*JOB 1*. Cite the selected excerpt exactly. Begin with "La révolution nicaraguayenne" and finish with "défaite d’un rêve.".
*JOB 2*. Your answer continues the selected excerpt from its final sentence.

*DATA*.
^^^^^^^^

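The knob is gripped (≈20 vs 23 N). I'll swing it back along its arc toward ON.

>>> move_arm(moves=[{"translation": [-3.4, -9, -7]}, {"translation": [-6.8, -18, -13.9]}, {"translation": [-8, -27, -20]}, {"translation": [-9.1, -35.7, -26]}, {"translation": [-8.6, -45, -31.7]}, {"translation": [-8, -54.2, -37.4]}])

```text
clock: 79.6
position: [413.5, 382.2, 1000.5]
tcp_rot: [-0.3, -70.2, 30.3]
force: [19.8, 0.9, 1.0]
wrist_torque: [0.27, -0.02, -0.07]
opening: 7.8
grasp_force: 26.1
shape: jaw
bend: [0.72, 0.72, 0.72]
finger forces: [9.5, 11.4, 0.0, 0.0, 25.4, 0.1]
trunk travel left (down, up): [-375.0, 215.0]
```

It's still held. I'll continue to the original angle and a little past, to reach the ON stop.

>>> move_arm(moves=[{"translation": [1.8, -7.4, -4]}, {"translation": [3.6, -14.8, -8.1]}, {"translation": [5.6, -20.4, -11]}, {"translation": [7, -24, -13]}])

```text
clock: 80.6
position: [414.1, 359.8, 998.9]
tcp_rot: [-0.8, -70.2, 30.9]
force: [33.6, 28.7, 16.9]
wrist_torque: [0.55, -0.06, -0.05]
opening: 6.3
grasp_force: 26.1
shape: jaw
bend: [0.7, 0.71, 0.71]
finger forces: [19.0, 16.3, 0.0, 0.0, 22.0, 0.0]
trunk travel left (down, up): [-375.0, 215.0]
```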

^^^^^^^^

*SELECTED EXCERPT*.
La révolution nicaraguayenne n’a pas été l’œuvre d’un groupe de commandants ni le tour éblouissant d’un prestidigitateur qui serait venu à bout de la tyrannie dynastique des Somoza. Ce fut le fruit d’une longue et douloureuse lutte livrée par une foule fondamentalement anonyme, qui trouvait sa source d’inspiration dans l’idée du héros anticolonialiste Augusto César Sandino, qui chassa les yankees du Nicaragua et mourut trahi. Pendant les dix années écoulées entre la victoire de juillet 1979 et les élections de 1990, lorsque le Front Sandiniste est tombé face à la droite, la contre-révolution, organisée et financée par les Etats-Unis n’a pas accordé une minute de répit à l’épopée révolutionnaire, à tel point que le résultat électoral d’alors ne peut trouver d’explication que dans l’aspiration majoritaire des nicaraguayens à en finir avec la guerre, même au prix de la défaite d’un rêve.

S’il est vrai que l’occasion du pouvoir et le défi de sa conservation au beau milieu d’une guerre amalgament les forces de ceux qui l’exercent, et mettent en sursis les contradictions en son sein, il est d’autant plus vrai que la défaite est un événement bouleversant dont il est rare de sortir uni. En 1990 le FSLN a perdu l’élection, la révolution a été démantelée et le sandinisme est entré dans un terrible affrontement interne, en rien étranger à celui qu’ont traversé tous les mouvements politiques de la gauche, non pas pour avoir perdu ce qui avait été gagné jadis, mais étant donné la répercussion traumatisante, planétaire, qu’a eu la chute du camp socialiste sur cette tranchée de la pensée.

^^^^^^^^

*TASK ANSWER 1*.
La révolution nicaraguayenne n’a pas été l’œuvre d’un groupe de commandants ni le tour éblouissant d’un prestidigitateur qui serait venu à bout de la tyrannie dynastique des Somoza. Ce fut le fruit d’une longue et douloureuse lutte livrée par une foule fondamentalement anonyme, qui trouvait sa source d’inspiration dans l’idée du héros anticolonialiste Augusto César Sandino, qui chassa les yankees du Nicaragua et mourut trahi. Pendant les dix années écoulées entre la victoire de juillet 1979 et les élections de 1990, lorsque le Front Sandiniste est tombé face à la droite, la contre-révolution, organisée et financée par les Etats-Unis n’a pas accordé une minute de répit à l’épopée révolutionnaire, à tel point que le résultat électoral d’alors ne peut trouver d’explication que dans l’aspiration majoritaire des nicaraguayens à en finir avec la guerre, même au prix de la défaite d’un rêve.

*TASK ANSWER 2*.
C’est ainsi que de 1991 à 1995, deux courants antagoniques se sont disputé la conduite du sandinisme, l’un d’une nature favorable au dialogue et rénovateur, de tendance socio-démocrate, dirigé par Sergio Ramirez, et l’autre plus enclin à l’opposition frontale orthodoxe, au marxisme assumé, que dirigeaient Daniel Ortega et Tomas Borge. Parmi les membres du Front Sandiniste de ces années, on trouve certains des intellectuels de plus grand renom ayant participé à la révolution, tels que Gioconda Belli, le poète et religieux Ernesto Cardenal et l’écrivain Sergio Ramirez, qui avait été jusqu’en 1990 vice-président du Nicaragua. Ce dernier quitta le FSLN au début de cette année-là, emmenant 29 des 38 députés du Front, qui abandonnèrent le parti avec lui, fondèrent le Mouvement de Rénovation Sandiniste, gardèrent leurs sièges et votèrent une réforme constitutionnelle qui supprima la Constitution révolutionnaire adoptée en 1987, au mépris du mandat du Front Sandiniste. Certes, nombreux des noms les plus reconnus de la révolution ont soutenu le MRS lors des élections de 1996, qui portaient la candidature de Ramirez à la présidence, mais ce mouvement et ses cadres si prestigieux obtinrent lors des élections 7665 voix pour le président et un peu plus de 20000 pour la liste de législateurs, tandis que le FSLN de Daniel Ortega obtint près de 665000 voix, qui ne suffirent pas à remporter l’élection, mais qui suffirent, en revanche, à montrer clairement de quel côté était le peuple sandiniste dans la bataille interne pour son orientation.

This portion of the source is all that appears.